**Required work**:
All the data should be repeated exactly. Any image in it is left out.

++++++++++

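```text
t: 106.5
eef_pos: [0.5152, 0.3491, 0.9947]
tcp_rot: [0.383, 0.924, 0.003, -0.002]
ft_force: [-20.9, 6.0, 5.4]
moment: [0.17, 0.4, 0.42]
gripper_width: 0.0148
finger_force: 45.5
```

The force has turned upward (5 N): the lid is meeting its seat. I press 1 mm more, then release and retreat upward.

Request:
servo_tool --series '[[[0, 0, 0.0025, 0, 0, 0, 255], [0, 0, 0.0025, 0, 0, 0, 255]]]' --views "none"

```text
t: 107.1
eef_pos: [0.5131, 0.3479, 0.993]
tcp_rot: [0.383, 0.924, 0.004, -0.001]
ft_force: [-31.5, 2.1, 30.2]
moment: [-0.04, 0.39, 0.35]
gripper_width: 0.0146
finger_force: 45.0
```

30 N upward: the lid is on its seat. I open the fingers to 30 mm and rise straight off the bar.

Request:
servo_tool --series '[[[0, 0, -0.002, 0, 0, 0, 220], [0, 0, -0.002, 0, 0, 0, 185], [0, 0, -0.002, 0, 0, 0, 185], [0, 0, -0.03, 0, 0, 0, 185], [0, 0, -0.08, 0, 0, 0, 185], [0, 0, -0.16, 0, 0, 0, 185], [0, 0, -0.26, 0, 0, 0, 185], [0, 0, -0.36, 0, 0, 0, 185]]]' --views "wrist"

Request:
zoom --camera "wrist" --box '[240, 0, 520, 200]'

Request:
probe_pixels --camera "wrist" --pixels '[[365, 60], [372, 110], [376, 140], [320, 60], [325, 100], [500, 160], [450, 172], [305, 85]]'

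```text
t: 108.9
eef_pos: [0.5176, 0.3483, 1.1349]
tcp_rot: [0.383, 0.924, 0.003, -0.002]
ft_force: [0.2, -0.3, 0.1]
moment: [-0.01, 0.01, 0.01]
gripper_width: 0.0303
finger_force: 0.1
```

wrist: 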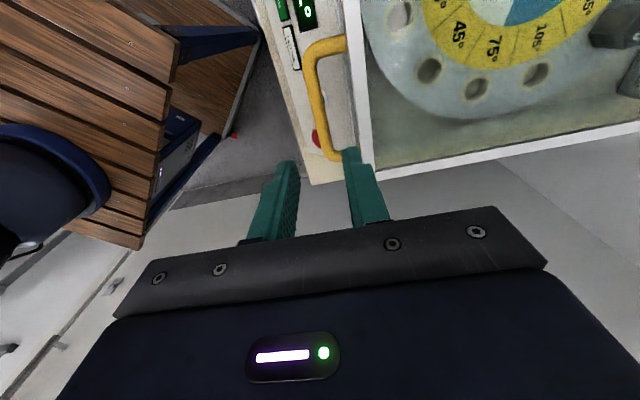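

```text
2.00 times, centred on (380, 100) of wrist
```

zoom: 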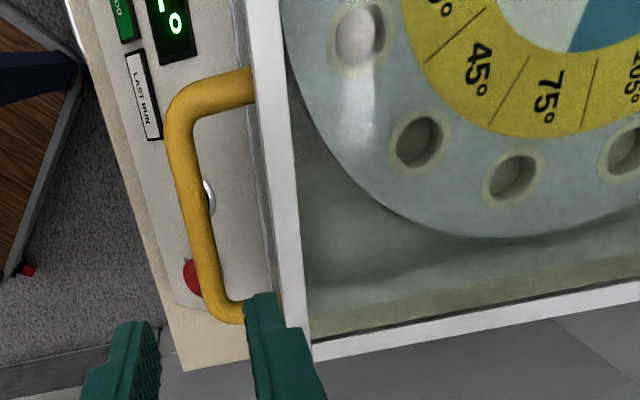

++++++++++

**Exercise solution**:
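```text
t: 106.5
eef_pos: [0.5152, 0.3491, 0.9947]
tcp_rot: [0.383, 0.924, 0.003, -0.002]
ft_force: [-20.9, 6.0, 5.4]
moment: [0.17, 0.4, 0.42]
gripper_width: 0.0148
finger_force: 45.5
```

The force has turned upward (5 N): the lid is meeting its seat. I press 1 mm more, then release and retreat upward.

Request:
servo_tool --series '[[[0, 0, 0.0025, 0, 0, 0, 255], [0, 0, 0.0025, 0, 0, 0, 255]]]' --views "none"

```text
t: 107.1
eef_pos: [0.5131, 0.3479, 0.993]
tcp_rot: [0.383, 0.924, 0.004, -0.001]
ft_force: [-31.5, 2.1, 30.2]
moment: [-0.04, 0.39, 0.35]
gripper_width: 0.0146
finger_force: 45.0
```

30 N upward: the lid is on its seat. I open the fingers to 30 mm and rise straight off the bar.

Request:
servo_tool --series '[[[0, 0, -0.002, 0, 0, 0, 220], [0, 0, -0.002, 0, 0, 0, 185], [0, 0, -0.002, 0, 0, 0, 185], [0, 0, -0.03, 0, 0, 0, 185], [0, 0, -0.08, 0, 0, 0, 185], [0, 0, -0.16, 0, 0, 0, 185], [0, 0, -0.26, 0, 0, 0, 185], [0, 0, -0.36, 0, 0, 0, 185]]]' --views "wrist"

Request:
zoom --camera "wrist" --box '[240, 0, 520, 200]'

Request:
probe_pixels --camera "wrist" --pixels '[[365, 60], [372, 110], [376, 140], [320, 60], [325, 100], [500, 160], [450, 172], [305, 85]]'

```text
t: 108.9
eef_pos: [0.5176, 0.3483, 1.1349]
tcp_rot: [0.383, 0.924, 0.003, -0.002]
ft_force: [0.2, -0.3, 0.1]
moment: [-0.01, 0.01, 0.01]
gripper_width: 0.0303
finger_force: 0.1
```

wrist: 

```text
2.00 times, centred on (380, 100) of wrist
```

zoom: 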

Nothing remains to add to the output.